Honorable Mention: The Best Man, The Wood, Loving Jezebel
Black cinema is currently in a great place as far as artistic choices, dynamic and complex storytelling and having substance. A movie like Moonlight, that’s still and beautiful and gay as the day is long, would not have had a chance in Hell of being made in any decade other than the 2010’s. Nor a movie that’s as racially complicated and dense as Luce. Do the Right Thing wants to expose the racist animosity that attempts to be hidden (or not hidden) from the surface, but Luce has more ambition than just exposing something we all know is there; it tries to digest raveled ideas and the functionality of race and racism that many 80’s and 90’s films don’t try to breach.
The only problem now is that there’s not a lot of choice, especially compared to the 90’s.
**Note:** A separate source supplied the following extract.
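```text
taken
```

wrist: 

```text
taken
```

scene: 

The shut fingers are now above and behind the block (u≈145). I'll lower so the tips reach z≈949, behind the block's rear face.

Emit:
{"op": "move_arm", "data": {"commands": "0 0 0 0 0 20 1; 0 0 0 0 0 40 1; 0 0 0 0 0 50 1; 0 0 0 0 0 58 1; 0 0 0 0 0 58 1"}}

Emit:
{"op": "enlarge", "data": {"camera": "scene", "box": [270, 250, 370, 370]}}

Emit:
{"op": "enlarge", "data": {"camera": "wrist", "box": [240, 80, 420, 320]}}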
For the Top 100, just over 30 movies were comedic and 21 of those films I scored a 3 & 1/2 out of 5 stars rating or better. In the 2010’s, we didn’t get anywhere close to that volume of comedic black films. Though volume isn’t everything (of the 100 movies, 36 are scored 3 stars or lowered or not scored at all), it is something. The 90’s had the luck of being fueled by creative, hungry artists with financial backing. While that type of money isn’t pumped into Hollywood for non-comic book related IP, the varied stories of blackness deserved to be told. Hopefully, this new decade, though off to the rockiest of starts, creates lanes for artistic expression.
This piece was originally posted on February 6, 2020 and updated for grammatical error corrections and clarity on June 1, 2020. Also, I completely deleted the last sentence because, whew, the landing did not stick.
Update as of June 28, 2020: I’m debating on whether I should keep this list continually updated. I think having the timestamp of Feb. 2020 is important, but I wonder how this list could change in Feb. 2021 and beyond. Thinking about this blog and how almost four years have passed since its launch. I love reading old work from time to time but this list feels like it should be not be static.